The serious conversations might happen later — the young man with questions about faith, the young woman questioning her worth, the student looking ahead to life after high school. They might happen after Anderson poured her energy into playing Guitar Hero with the teens or while she was washing a few dishes at the sink.
They did happen because she was there, ready to listen.
“Teens need all the responsible, funny, playful, moral adults in their lives that they can get,” Anderson says. “Some of them find them in a classroom, some find them in a sports coach, some of them found them here.”
At the time, Anderson served as pastor of Greybull Presbyterian Church and Shell Community Church. She appreciated The SHACK’s vital role as a safe in-between for area youth.
She saw some teens come in the time between school and sports practice or a job, seeking a place to unwind or do homework.

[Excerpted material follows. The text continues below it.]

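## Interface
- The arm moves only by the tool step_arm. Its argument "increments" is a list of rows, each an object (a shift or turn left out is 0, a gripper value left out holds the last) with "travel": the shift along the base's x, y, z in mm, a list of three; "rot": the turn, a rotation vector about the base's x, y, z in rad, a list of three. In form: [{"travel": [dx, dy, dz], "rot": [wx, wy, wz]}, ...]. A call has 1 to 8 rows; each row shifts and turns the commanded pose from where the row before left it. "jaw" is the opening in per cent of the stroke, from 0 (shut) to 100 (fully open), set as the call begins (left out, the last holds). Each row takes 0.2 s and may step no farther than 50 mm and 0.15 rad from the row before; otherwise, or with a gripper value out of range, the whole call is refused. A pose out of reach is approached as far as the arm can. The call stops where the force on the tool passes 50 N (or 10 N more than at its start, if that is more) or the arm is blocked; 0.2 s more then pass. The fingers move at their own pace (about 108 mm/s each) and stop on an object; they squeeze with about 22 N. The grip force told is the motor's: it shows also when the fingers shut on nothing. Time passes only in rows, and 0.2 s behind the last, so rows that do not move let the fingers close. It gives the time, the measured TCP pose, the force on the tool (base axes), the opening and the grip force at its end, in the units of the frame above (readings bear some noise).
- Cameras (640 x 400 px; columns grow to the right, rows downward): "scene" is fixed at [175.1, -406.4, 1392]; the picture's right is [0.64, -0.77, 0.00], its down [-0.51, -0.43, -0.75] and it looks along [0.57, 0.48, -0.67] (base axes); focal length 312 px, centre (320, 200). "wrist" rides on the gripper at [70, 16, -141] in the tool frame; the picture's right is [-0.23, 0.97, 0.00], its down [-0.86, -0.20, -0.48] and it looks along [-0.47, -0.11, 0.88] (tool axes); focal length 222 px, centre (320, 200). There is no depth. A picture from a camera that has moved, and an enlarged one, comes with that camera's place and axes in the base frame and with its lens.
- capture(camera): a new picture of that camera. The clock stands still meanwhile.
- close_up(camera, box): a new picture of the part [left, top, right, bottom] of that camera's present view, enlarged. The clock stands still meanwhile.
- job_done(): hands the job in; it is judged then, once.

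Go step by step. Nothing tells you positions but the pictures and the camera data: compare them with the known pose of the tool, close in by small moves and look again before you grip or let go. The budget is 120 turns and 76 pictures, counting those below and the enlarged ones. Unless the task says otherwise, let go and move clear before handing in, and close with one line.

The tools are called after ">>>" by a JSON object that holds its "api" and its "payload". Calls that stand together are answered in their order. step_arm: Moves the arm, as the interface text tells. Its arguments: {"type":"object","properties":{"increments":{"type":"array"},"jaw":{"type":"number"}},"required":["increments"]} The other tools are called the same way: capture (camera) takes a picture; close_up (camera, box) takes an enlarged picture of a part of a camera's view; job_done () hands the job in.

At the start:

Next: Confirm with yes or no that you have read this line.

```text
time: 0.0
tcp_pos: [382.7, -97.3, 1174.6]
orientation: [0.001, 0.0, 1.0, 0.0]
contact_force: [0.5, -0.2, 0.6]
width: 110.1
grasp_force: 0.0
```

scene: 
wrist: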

She saw students come because they were stressed and their friends and mentors were there. She saw them come because home was unsafe and they didn’t know where else to go or who else to turn to.
She didn’t exactly know where kids would be if they weren’t at The SHACK, although some did tell her — “hooking up,” “drinking,” “getting in trouble,” “getting beat up” — and because they told her she knew the truth of research that has shown the hours between 3-5 p.m. each week day are the most dangerous for youth.

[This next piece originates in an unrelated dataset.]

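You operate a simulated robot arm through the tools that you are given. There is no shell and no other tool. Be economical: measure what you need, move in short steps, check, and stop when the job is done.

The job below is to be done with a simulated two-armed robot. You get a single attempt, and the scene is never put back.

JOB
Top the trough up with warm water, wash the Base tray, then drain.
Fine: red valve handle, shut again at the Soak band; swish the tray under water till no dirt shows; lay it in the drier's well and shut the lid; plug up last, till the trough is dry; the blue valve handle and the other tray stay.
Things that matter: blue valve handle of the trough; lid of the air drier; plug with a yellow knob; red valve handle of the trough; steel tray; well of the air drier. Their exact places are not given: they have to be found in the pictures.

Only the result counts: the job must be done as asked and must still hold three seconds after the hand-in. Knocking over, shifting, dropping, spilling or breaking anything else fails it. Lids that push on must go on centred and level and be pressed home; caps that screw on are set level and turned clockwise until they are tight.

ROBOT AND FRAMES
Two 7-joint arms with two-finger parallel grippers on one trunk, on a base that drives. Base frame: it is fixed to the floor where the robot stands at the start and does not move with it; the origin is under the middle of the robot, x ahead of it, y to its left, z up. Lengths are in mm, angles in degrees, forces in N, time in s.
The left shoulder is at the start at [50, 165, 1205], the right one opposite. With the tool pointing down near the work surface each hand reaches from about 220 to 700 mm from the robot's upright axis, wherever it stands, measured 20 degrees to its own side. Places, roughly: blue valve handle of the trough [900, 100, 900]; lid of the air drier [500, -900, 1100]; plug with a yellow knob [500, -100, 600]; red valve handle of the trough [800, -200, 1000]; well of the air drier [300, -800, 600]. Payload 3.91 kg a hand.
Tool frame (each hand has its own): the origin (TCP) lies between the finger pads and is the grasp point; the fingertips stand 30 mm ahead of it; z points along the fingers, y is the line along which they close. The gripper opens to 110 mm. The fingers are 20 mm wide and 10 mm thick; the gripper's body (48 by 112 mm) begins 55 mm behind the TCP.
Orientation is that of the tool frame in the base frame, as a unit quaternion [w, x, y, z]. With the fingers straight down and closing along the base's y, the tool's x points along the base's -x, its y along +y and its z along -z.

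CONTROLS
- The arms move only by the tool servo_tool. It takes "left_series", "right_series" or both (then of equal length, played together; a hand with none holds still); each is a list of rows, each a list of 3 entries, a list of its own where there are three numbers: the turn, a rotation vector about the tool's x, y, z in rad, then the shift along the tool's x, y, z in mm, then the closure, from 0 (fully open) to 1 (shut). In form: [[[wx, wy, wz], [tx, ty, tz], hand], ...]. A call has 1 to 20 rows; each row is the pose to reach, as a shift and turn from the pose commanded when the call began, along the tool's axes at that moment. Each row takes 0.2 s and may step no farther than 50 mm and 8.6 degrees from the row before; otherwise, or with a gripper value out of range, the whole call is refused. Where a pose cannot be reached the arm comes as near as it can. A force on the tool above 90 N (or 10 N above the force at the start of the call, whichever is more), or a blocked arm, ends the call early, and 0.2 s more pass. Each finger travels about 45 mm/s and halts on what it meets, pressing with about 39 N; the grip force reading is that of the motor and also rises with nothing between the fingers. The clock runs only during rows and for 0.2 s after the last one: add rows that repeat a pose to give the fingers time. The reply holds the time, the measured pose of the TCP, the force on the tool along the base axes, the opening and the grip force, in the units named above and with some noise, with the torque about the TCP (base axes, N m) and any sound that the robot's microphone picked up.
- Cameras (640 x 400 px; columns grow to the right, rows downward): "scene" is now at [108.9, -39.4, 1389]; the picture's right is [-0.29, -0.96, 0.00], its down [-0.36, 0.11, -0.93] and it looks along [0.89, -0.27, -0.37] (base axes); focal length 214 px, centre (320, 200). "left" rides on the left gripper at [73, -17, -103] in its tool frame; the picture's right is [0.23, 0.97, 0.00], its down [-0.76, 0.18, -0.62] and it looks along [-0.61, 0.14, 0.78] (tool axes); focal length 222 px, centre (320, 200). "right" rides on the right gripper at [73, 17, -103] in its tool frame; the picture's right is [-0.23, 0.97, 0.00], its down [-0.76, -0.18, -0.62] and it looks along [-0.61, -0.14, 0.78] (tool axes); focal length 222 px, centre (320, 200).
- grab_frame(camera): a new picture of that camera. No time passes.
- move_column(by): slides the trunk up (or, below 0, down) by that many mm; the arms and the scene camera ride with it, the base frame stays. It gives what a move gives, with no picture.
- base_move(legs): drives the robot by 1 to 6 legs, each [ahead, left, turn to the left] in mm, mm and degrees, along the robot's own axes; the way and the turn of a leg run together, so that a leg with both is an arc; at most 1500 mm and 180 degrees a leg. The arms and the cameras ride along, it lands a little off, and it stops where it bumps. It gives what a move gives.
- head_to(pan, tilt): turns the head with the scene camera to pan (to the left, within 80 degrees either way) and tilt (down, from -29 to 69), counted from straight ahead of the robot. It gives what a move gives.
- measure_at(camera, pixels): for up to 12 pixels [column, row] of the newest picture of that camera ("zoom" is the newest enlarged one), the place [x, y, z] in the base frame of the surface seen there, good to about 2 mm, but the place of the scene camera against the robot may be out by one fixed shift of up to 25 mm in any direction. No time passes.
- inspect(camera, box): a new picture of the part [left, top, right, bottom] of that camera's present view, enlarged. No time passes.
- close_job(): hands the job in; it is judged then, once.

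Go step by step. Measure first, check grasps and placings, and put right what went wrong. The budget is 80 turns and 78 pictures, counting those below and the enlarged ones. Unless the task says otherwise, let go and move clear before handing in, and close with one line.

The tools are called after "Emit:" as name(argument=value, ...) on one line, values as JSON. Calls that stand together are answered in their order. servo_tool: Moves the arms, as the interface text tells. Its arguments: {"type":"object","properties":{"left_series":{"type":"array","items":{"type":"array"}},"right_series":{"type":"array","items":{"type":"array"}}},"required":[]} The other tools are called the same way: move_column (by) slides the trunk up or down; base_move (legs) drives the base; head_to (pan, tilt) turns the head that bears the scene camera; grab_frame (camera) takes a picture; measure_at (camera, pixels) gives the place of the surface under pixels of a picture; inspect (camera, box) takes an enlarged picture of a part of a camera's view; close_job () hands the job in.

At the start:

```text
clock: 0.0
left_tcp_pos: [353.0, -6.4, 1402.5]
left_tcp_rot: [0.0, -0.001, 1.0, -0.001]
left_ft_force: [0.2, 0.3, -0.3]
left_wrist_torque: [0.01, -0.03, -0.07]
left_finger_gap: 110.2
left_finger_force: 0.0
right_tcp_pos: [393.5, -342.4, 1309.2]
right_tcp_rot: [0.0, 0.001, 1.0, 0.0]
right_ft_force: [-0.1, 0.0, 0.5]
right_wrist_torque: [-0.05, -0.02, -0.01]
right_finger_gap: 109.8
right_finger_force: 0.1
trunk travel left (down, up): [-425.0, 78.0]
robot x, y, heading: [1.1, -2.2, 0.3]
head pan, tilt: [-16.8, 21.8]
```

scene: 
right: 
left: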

Anderson wishes students would seek out a pastor, but they usually don’t. In that sense, The SHACK is a perfect in-between for students needing guidance or support but unwilling to seek it in the walls of a church.
She urges area churches to support The SHACK in its vital role reaching students where they are in order to help them get where they need to go.
“Where you can’t be, The SHACK can be,” Anderson says.
SHACK Executive Director David Bottom describes the youth center as a “zero-entry pool” into a life of faith. It is an accessible, non-intimidating place where the love of Christ is displayed daily and discussed when the timing is right and the student is ready.
No matter where a student has been or where he hopes to end up, The SHACK is a perfect in-between for the right now, a safe place to stay a while, to be who they really are, and to learn who they just might want to be someday.